• _Dataset content_
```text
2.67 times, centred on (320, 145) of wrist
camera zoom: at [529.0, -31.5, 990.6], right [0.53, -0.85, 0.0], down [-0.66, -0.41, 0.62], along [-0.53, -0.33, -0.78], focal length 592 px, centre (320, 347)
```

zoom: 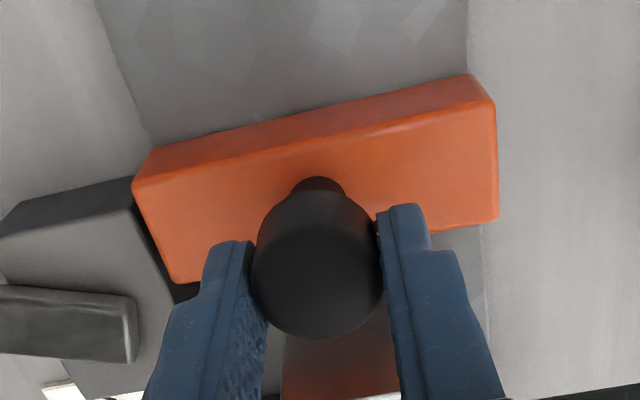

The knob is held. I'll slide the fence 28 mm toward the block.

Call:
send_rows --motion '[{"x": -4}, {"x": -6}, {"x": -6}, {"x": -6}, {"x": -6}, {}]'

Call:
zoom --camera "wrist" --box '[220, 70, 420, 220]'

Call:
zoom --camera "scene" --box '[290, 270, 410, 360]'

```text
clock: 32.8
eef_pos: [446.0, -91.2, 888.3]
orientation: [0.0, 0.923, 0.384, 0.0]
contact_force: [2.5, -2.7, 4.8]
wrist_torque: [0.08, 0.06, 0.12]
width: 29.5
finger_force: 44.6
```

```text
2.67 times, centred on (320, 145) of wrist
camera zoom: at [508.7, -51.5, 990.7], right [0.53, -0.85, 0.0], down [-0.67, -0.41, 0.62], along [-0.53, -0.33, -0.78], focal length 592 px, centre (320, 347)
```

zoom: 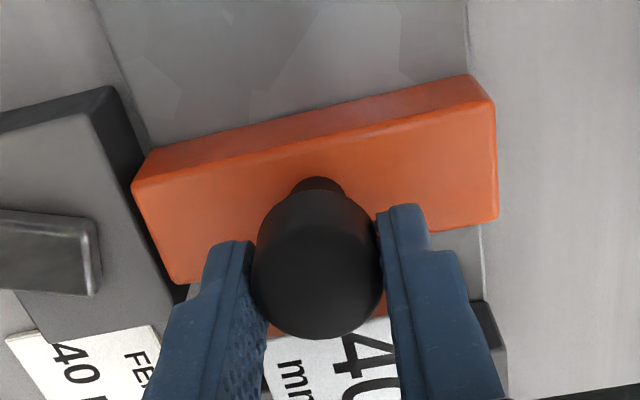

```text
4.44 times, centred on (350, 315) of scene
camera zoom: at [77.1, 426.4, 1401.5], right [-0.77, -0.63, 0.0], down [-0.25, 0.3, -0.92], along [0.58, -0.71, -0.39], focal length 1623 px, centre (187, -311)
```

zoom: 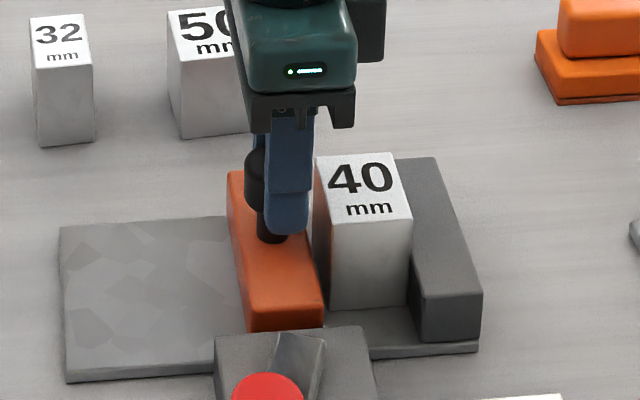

• _Exercise_
Write out the material above once more, exactly as it reads, with no pictures. Return a JSON list in which every string is one line; blank lines are skipped.

• _Response to this task_
[
  "```text",
  "2.67 times, centred on (320, 145) of wrist",
  "camera zoom: at [529.0, -31.5, 990.6], right [0.53, -0.85, 0.0], down [-0.66, -0.41, 0.62], along [-0.53, -0.33, -0.78], focal length 592 px, centre (320, 347)",
  "```",
  "zoom: ",
  "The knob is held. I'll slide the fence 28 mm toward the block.",
  "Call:",
  "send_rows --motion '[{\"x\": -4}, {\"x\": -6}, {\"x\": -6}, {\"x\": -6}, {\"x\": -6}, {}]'",
  "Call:",
  "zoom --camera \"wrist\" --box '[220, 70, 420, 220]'",
  "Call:",
  "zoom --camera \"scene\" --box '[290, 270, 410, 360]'",
  "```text",
  "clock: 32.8",
  "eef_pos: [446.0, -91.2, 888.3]",
  "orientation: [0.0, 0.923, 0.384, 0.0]",
  "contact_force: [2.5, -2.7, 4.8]",
  "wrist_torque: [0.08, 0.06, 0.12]",
  "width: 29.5",
  "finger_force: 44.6",
  "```",
  "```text",
  "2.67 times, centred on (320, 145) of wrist",
  "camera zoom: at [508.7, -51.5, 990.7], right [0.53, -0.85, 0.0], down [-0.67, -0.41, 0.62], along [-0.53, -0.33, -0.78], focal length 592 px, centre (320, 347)",
  "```",
  "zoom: ",
  "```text",
  "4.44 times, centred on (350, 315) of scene",
  "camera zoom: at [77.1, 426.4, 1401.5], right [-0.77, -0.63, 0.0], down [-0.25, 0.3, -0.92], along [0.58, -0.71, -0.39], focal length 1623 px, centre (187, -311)",
  "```",
  "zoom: "
]